— Stored data —
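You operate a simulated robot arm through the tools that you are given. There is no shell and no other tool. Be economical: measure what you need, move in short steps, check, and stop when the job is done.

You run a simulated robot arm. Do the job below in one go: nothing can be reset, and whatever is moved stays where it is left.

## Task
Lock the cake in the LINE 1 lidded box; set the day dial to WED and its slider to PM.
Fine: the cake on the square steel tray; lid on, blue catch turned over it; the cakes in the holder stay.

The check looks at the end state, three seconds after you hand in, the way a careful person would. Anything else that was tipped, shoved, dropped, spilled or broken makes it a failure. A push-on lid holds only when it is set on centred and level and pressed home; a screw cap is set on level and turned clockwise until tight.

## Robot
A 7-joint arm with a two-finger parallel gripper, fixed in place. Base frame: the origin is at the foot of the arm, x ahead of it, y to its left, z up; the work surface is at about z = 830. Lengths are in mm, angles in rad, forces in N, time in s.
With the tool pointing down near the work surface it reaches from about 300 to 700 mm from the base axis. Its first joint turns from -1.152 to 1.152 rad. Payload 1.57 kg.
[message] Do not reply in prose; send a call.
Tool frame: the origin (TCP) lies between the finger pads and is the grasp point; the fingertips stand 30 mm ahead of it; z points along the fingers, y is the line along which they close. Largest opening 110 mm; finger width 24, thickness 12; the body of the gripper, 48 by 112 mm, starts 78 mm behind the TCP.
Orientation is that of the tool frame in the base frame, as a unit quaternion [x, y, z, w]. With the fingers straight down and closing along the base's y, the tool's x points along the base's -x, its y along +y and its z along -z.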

— Written task A —
Your answer is an exact quotation from the quoted passage: it starts at "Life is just" and ends at "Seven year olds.".
— Written task B —
Add the next paragraphs of the quoted passage.

— Quoted passage —
I guess I should update.
Life is just life. We're in it. We're living it. We're doing it. It just goes by so fast. But everything is so...normal. What a wonderful word. It's our normal. So normal I don't even consider it worth writing about. So I don't.
That's a gift, though. Things being so normal, routine, and almost boring that I have no dramatics to write about!
Christian is a beautiful, gorgeous, perfect (yes, perfect) gift from God. He has this secret, hidden personality and you only get a glimpse if you're one of the cool kids. If he doesn't know you, you don't know him. He won't show himself to you. Not until he knows who you are. Or if he feels like it. Seven year olds.
He smiles. He uses his voice A LOT. He even responds with his voice, too. I'm pretty sure his entire life goal would be for me to hold him at every moment of the day.
He's a happy boy. So content and lovely.
But all this gushing isn't to say we haven't had some challenges. Christian's seizures picked up slightly around November. He has a pattern of this over winter months, it seems. And I can't really pinpoint whether it was because the battery on his VNS implant was winding down or if it was just that time of year that seizures come back to visit. Either way, it didn't matter. It was all happening at the same time.

— Right answer A —
Life is just life. We're in it. We're living it. We're doing it. It just goes by so fast. But everything is so...normal. What a wonderful word. It's our normal. So normal I don't even consider it worth writing about. So I don't.
That's a gift, though. Things being so normal, routine, and almost boring that I have no dramatics to write about!
Christian is a beautiful, gorgeous, perfect (yes, perfect) gift from God. He has this secret, hidden personality and you only get a glimpse if you're one of the cool kids. If he doesn't know you, you don't know him. He won't show himself to you. Not until he knows who you are. Or if he feels like it. Seven year olds.

— Right answer B —
So Christian had a surgery during winter break. It was very minor. They opened his old scar and replaced his VNS battery and then closed him back up. We actually ended up using a strong sedative and a local anesthesia because the procedure was so minor and short that I didn't feel it was necessary for him to be put under, intubated, and then have to wake back up all for a 10 minute procedure. The doctors agreed and we were in and out of there.
He bounced back right away but it was over the next two weeks afterward or so his seizures were hard. He would cry through the entire seizure. With tears running down his face. I'm not entirely sure that it was from pain, though, because the crying would start at the beginning of the seizure and stop abruptly as if nothing ever happened. So it could have been that it was just that part of the brain that handles emotions that was seizing.
I really think it was a perfect storm to get those seizure riled up. Time of year - it happens every year around the same time. A surgery, recovery, and pain and we had some big scary seizures. They finally subsided for good when I added an extra supplement of fish oil to his blends. Look, I'm not saying fish oil is the cure for seizures. But every time I reintroduce fish oil to Christian, especially during a harsh seizure period, they go away. I don't know. Call me crazy. Maybe it's a coincidence but I'll take it. Olive oil, MCT oil, fish oil - these are all good things for the brain. Watch that old movie Lorenzo's Oil. Interesting stuff.
And then Christian got a little cold. A very minor respiratory thing that kept him out of school for a week. He bounced back just fine but something happens to him when he comes back from being sick. It's like sickness is a reset button for him. It's strange but wonderful! When he finally recovers from being sick he is all of the sudden way more alert, looking at everything vocalizing, there are no seizures, he's happy, makes new sounds...I can't explain it.
So he's good now. No seizures. Remnants of a cough but nothing he can't handle and nothing that needs suctioning.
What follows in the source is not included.